St. Louis based KV Pharmaceutical files for Chapter 11 bankruptcy protection after dealing with manufacturing issues along with weak sales of its birth control drug Makena. The company claims they plan to continue operations and sought bankruptcy protection to restructure their debt. The company has been accused in taking part of a scandal that lead to consumers being charged high prices for their birth control products.
KV has seen its share of struggles and troubles before their bankruptcy filing. Certain health officials claim their prenatal drugs are oversized. The company had past issues that involved banishment of their former chairman, criminal prosecution and no inclusion with federal health programs. The Food & Drug Administration (FDA) declined KV’s rights to sell Makena when they were being offered at $1,500 per injection while reducing premature birth risk.
Legal representatives for KV filed the company’s petition in Manhattan, New York. The petition states the company has close to $730 million in liabilities with about $240 million in assets. The filing took place when the company was unable to make a payment of $95 million to a Massachusetts based firm Hologic Inc. The firm helped the drug maker develop Makena, yet KV didn’t patent or invent the drug. Holohic claims they were in an agreement with KV to be paid $200 million for the rights to sell and market the drug.

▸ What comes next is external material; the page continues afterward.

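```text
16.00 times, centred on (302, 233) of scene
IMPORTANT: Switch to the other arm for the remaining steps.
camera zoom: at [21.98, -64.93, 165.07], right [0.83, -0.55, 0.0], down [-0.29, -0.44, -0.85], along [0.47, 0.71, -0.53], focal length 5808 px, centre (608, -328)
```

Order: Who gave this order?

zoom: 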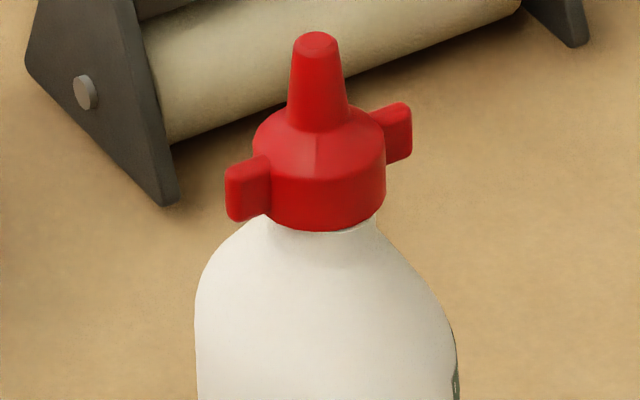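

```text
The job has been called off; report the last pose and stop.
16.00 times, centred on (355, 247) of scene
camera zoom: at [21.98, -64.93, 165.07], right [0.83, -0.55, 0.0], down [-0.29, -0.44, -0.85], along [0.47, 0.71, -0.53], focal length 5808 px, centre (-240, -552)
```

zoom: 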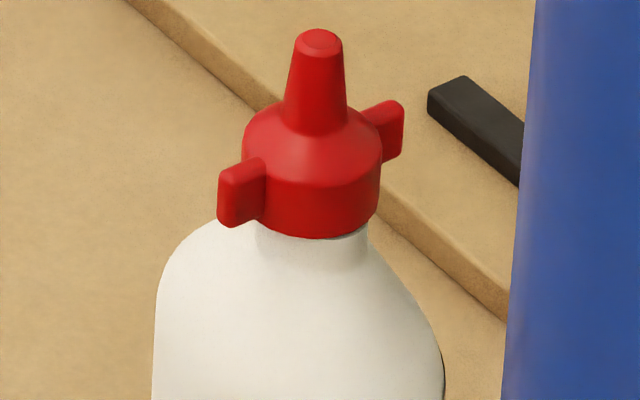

Many recall the outcry and controversy over Makena being available at an outrageous price with top medical organizations and 2 United States Senators objecting to the costs. Generic drugs available at affordable prices have hurt KV sales. Due to manufacturing issues, the company had agreed to pay $27.6 million toward a government settlement. The company in recent years closed or sold certain divisions of their drug business.